Researchers fear that counterfeit medicines will increasingly claim lives in Africa, where combination therapy with artesunates is one of the few remaining treatment alternatives. Since the demand for the very expensive preparations is high, there is a huge market for counterfeiters. It is therefore urgently necessary to reduce costs through state subsidies and thus minimize the incentive for counterfeiting. Ineffective knockoffs have already been spotted in Cameroon and Tanzania.
In order to fool doctors and scientists, the pills often contain not only small amounts of active ingredient, but also antibiotics or fever reducers to simulate the desired effect, the researchers continue to report. This makes it particularly difficult to uncover the dangerous imitations.

Newton and his colleagues also warn that the spread of counterfeit medicines can lead to increased resistance: due to the lower active ingredient content, not all pathogens are killed, and resistant forms develop that can no longer be treated.
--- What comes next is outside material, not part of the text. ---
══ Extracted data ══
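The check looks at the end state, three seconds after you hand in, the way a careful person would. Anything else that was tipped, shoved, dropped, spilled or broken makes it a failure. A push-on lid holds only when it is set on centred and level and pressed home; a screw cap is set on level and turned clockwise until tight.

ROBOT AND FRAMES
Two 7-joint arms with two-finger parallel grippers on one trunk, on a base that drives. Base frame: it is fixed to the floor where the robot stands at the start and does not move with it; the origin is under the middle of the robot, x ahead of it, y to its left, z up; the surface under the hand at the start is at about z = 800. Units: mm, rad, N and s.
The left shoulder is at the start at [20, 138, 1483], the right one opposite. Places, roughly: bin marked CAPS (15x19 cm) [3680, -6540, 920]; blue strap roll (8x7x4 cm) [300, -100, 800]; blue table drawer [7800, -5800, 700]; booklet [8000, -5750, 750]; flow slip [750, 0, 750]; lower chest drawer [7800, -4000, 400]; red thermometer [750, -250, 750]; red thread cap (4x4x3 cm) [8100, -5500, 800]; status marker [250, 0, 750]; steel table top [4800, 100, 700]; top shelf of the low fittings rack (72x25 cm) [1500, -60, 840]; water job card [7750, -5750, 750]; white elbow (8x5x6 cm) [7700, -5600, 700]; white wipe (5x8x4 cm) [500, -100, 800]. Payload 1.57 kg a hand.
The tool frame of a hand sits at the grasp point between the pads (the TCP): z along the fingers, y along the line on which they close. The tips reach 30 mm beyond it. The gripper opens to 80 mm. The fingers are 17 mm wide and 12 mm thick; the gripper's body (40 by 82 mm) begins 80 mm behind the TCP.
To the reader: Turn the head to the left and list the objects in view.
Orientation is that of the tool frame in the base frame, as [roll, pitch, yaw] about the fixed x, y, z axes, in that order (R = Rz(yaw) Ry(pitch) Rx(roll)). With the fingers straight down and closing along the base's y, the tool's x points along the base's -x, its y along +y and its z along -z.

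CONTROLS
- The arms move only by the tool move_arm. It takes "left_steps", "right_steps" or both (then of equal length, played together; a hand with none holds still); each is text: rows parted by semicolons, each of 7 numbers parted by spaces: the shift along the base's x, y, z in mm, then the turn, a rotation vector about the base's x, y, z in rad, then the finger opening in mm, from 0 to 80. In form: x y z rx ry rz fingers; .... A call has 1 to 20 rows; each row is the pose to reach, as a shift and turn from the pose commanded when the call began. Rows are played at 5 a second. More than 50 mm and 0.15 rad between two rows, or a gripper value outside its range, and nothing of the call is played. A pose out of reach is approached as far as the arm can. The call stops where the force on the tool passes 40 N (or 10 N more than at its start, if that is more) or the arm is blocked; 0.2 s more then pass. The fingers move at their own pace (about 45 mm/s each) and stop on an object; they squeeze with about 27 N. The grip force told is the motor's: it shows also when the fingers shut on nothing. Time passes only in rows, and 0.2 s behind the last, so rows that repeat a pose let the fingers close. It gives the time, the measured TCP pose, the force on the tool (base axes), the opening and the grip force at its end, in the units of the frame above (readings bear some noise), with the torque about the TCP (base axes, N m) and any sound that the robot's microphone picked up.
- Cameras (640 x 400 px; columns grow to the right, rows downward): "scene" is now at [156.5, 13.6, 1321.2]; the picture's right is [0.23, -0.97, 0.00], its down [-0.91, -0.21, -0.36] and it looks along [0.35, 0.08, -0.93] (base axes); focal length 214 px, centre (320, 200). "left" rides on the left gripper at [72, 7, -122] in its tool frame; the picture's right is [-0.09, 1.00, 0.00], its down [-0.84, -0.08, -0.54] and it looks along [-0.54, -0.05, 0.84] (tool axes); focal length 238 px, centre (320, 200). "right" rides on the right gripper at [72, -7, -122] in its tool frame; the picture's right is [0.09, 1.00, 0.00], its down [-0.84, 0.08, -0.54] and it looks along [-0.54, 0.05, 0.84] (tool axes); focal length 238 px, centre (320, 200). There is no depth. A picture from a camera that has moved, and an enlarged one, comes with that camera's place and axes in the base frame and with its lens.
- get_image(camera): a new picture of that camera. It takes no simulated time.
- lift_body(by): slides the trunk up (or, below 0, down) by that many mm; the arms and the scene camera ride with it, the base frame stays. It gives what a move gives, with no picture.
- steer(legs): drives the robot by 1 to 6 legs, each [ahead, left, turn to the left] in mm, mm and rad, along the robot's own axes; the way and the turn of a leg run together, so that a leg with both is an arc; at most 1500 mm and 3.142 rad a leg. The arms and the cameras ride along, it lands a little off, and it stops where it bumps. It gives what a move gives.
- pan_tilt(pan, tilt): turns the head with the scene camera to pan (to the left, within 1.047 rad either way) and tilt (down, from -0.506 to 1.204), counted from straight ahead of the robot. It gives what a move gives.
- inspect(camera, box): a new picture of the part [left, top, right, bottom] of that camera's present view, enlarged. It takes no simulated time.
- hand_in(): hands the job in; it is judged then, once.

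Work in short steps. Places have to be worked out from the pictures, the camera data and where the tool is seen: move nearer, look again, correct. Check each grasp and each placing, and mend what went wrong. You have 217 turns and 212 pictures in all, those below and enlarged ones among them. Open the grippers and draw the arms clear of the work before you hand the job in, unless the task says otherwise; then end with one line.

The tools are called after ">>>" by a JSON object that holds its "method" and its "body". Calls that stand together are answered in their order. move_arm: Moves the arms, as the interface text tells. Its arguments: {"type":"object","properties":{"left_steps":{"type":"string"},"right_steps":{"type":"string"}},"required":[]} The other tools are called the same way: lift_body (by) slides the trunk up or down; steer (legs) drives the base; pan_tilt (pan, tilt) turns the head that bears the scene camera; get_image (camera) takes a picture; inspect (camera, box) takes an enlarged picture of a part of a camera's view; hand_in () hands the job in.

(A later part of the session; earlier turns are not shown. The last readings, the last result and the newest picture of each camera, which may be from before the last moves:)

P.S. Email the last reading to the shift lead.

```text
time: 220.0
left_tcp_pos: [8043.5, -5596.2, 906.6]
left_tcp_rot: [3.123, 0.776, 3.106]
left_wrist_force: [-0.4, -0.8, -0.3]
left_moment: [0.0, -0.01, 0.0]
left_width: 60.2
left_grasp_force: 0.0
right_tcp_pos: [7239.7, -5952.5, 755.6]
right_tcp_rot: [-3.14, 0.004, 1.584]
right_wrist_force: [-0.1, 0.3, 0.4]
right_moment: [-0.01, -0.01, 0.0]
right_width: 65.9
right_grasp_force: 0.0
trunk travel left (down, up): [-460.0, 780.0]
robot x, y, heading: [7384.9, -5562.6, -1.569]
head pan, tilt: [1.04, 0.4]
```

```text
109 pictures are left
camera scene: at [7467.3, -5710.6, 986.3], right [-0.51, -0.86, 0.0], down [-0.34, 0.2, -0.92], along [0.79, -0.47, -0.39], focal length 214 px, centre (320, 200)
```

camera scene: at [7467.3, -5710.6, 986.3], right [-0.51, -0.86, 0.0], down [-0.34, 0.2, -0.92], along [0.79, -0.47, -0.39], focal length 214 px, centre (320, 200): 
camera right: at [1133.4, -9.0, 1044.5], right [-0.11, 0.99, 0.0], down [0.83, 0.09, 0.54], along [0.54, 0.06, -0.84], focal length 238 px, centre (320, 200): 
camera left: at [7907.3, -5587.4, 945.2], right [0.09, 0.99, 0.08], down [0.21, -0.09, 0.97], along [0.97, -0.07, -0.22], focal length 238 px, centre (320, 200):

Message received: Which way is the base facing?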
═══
Meanwhile, co-author Facundo Fernandez and his colleagues at the Georgia Institute of Technology have succeeded in optimizing detection methods for counterfeit drugs [2]. With the help of a charged water-alcohol-alkylamine mixture or helium atoms, they ionize the surfaces of the samples and analyze the components released as a result for their active ingredient content. They are now working on linking the apparatus to an ion mobility spectrometer instead of a mass spectrometer, which is used, for example, in airports to search for explosives. In this way, the previously very time-consuming verification could be carried out on site within seconds.